How do I convert a rdflib.term.URIRef back into a string that includes a namespace prefix?

Question

I am working with rdflib. I am parsing Turtle files that include namespace prefixes. When I get my triples back from the SPARQL query, they contain rdflib.term.URIRef elements, which print as things like this:

http://resources.data.gov/resources/dcat-us/#public

My rdflib graph knows that usg: is a namespace prefix for http://resources.data.gov/resources/dcat-us/# . I would like to convert http://resources.data.gov/resources/dcat-us/#public back to usg:public on printing.

MWE

Here is a file mwe_schema.ttl:

@prefix usg:  <http://resources.data.gov/resources/dcat-us/#> .
@prefix rdfs:  <http://www.w3.org/2000/01/rdf-schema#> .
@prefix dcat: <http://www.w3.org/ns/dcat#> .
@prefix dct:  <http://purl.org/dc/terms/#> .

usg:public
    a rdfs:Property ;
    rdfs:label "public"@en ;
    rdfs:comment "Data asset is or could be made publicly available to all without restrictions." ;
    .

Here is a program mwe_demo.py:

#!/usr/bin/env demonstrate python namespaces

import rdflib
from rdflib import Dataset, Graph, URIRef, Literal, Namespace, BNode

if __name__=="__main__":
    g    = Graph()
    g.parse("mwe_schema.ttl")
    for r in g.query(
            """
            SELECT DISTINCT ?aSubject ?aPredicate ?anObject
            WHERE {
            ?aSubject ?aPredicate ?anObject
            }
            """):
        d = r.asdict()
        print(d['aSubject'],d['aPredicate'],d['anObject'])

Here is the actual output:

http://resources.data.gov/resources/dcat-us/#public http://www.w3.org/2000/01/rdf-schema#comment Data asset is or could be made publicly available to all without restrictions.
http://resources.data.gov/resources/dcat-us/#public http://www.w3.org/1999/02/22-rdf-syntax-ns#type http://www.w3.org/2000/01/rdf-schema#Property
http://resources.data.gov/resources/dcat-us/#public http://www.w3.org/2000/01/rdf-schema#label public

Here is my desired output:

usg:public rdfs:comment  rdfs:Property
usg:public http://www.w3.org/1999/02/22-rdf-syntax-ns#type rdfs:Property
usg:public rdfs:label public

(I will separately handle turning the last public into `"public"@en).

Answer 1

Results from SPARQL queries are not themselves RDF but SPARQL Results formats (see https://www.w3.org/TR/2013/REC-sparql11-results-json-20130321/).

This means results like http://resources.data.gov/resources/dcat-us/#public are strings in JSON or XML and not RDFlib's URIRef objects which can easily be prefixed.
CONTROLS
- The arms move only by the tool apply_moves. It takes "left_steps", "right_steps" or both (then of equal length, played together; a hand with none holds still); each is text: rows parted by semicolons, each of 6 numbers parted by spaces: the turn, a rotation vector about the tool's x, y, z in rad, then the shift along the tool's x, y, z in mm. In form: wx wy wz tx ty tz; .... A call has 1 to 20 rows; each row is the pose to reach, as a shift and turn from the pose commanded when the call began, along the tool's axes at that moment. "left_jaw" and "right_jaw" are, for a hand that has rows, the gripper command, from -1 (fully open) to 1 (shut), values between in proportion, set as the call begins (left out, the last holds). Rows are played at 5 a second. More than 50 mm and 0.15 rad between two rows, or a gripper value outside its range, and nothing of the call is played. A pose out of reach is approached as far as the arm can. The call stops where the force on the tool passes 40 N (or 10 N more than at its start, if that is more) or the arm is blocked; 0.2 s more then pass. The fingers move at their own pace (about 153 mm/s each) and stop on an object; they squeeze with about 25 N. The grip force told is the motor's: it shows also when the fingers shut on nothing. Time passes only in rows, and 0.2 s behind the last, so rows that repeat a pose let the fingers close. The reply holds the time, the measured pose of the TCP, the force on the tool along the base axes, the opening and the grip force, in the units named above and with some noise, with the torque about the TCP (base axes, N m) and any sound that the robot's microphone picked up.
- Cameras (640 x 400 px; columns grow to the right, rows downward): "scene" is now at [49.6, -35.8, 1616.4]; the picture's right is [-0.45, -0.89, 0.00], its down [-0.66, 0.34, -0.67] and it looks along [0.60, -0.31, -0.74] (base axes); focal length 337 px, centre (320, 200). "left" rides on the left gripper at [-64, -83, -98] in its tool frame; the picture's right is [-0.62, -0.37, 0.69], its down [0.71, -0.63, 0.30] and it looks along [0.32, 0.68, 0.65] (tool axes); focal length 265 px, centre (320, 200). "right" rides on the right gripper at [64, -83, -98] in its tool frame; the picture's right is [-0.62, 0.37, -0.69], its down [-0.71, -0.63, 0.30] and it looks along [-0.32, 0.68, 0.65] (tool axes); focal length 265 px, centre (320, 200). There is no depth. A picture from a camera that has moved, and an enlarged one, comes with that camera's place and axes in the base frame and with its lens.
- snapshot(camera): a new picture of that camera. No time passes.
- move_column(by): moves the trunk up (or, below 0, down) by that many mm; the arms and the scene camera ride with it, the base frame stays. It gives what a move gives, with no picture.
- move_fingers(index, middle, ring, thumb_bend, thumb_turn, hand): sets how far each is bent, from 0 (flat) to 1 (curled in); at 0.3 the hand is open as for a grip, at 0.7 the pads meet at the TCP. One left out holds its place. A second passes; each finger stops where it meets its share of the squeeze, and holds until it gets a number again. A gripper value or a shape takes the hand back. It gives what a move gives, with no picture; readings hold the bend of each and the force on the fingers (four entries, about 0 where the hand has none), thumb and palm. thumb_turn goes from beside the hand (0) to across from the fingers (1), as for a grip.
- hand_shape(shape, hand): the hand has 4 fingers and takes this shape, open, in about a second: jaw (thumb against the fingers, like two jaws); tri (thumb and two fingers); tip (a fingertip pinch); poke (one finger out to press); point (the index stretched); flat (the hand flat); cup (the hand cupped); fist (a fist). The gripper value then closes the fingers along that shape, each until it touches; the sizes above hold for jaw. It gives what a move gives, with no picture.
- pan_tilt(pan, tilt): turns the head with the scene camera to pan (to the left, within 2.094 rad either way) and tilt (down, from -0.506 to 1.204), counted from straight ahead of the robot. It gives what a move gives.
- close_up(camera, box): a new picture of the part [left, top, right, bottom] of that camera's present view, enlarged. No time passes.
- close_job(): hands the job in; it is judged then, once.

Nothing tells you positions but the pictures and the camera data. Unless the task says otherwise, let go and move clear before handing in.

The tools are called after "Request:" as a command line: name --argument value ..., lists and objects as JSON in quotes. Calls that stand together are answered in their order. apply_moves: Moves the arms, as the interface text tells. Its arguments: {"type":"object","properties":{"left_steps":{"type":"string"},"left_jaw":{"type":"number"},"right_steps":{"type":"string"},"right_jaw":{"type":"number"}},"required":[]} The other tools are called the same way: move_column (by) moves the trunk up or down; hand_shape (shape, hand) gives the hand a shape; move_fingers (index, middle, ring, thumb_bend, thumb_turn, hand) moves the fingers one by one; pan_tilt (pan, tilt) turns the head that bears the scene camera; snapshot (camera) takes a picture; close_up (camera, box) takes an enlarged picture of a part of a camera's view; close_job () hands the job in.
To compress those URIs down with the given prefixes, don't SPARQL query but loop through the graph and use the Namespace Manager's qname() function like this:

    for s, p, o in g:
        for x in [s, p, o]:
            print(g.qname(x) if isinstance(x, URIRef) else x, end=" ")
        print()

If you really want to compress SPARQL results, you will have to use a CONSTRUCT query that returns an RDF graph, not a SPARQL Results output.